The backend system 230 includes the configuration data 232 for the time series forecasting user interface 222, predictive logic 234, an input view 236, an ahead library 238, an exponential smoothing algorithm 240, and a predictive algorithm library 242. As noted above, the configuration data 232 is used for configuring the time series forecasting user interface 222, such as providing styling data for a generated visualization, interaction data for providing one or more interactive features of the time series forecasting user interface 222, such as pop-up informational windows when hovering or mousing over a portion of a visualization, etc. The configuration data 232 may be stored in a configuration database (not shown) and retrieved responsive to the time series forecasting user interface 222 being requested by a client device 210 from the user interface library 220. In some implementations, several different configuration data sets may be stored in the configuration database for various user interfaces of the user interface library 220.
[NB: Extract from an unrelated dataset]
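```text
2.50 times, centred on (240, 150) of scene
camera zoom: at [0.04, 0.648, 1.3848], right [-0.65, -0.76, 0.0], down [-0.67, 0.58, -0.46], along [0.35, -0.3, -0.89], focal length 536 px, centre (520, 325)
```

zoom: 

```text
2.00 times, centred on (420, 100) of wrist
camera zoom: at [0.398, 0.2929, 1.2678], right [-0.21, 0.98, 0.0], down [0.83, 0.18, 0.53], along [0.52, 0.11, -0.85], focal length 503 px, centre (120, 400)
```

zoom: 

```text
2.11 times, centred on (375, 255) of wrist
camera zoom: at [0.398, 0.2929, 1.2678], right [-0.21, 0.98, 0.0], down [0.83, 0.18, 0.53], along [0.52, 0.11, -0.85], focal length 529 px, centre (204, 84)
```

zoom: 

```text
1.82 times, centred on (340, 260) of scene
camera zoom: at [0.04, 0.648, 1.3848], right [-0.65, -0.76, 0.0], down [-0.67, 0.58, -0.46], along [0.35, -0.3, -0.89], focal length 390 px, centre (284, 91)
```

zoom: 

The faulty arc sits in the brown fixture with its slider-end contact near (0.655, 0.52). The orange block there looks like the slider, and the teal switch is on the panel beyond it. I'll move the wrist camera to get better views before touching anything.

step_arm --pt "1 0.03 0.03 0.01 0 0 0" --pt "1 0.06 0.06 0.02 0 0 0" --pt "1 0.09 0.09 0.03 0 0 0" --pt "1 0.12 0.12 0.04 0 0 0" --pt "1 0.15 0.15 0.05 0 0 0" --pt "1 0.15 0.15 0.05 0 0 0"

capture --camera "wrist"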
The backend system 230 further includes predictive logic 234 that may be accessed by the time series forecasting user interface 222 and is configured to invoke and/or orchestrate various aspects of the backend system 230 to generate the time series forecast for the time series forecasting user interface 222. For instance, the predictive logic 234 may access an input view 236 for the time series forecasting user interface 222 for a user of the client device 210 to provide historical time series data as inputted data to be utilized by a predictive algorithm. The predictive logic 234 may also interact with an ahead library 238. For instance, the predictive logic 234 may include a script such as:

BEGIN
inseries = SELECT “Month” AS ID, “Values” AS RAWDATA
FROM “InputView”
INSERT parameters VALUE (
(‘forecast_horizon’, 10, null, null),
(‘forecast_automatic’, null, null, ‘true’));
CALL FORECAST(inseries, parameters, outseries);
var_out = SELECT “Time”, “Output” FROM :outseries
END;

In the example script above, the control parameters are omitted and an automatic forecast parameter, forecast_automatic, is provided for invoking the ahead library 238. As will be described in greater detail below, the ahead library 238 determines and/or optimizes one or more control parameters for the predictive algorithm utilized such that a user only needs to provide the historical time series data. The predictive logic 234 may be implemented as a scripted calculation view. The generated time series forecast results may be exposed via the output structure of the scripted calculation view. In some implementations, the generated time series forecast data can be accessed by SQL, ODATA, ODBC, and/or MDX. In some implementations, the generated time series forecast data may be provided to the time series forecasting user interface 222 to be displayed as part of a visualization of the time series forecasting user interface 222. This time series forecasting user interface 222 may visually demonstrate the actual and forecasted data, including tolerance boundaries for the predicted values.

IV. Example Ahead Library

The ahead library 238 invokes and/or orchestrates one or more predictive algorithms of the backend system 230, one or more optimizers for optimizing one or more parameters, such as control parameters, for the one or more predictive algorithms, and/or calculation modules, such as a seasonality module, etc. In some implementations, the ahead library 238 interacts with an exponential smoothing algorithm 240. The exponential smoothing algorithm 240 may interact with one or more subroutines and/or other algorithms that may be stored in a predictive algorithm library 242. For instance, the HANA platform offered by SAP® includes a predictive algorithm library 242 that provides exponential smoothing algorithms 240 for time series forecasting. In some implementations, the exponential smoothing algorithm 240 may be a triple exponential smoothing algorithm. The exponential smoothing algorithms 240 also support handling of trends and seasonality that may be stored as algorithms in the predictive algorithm library 242.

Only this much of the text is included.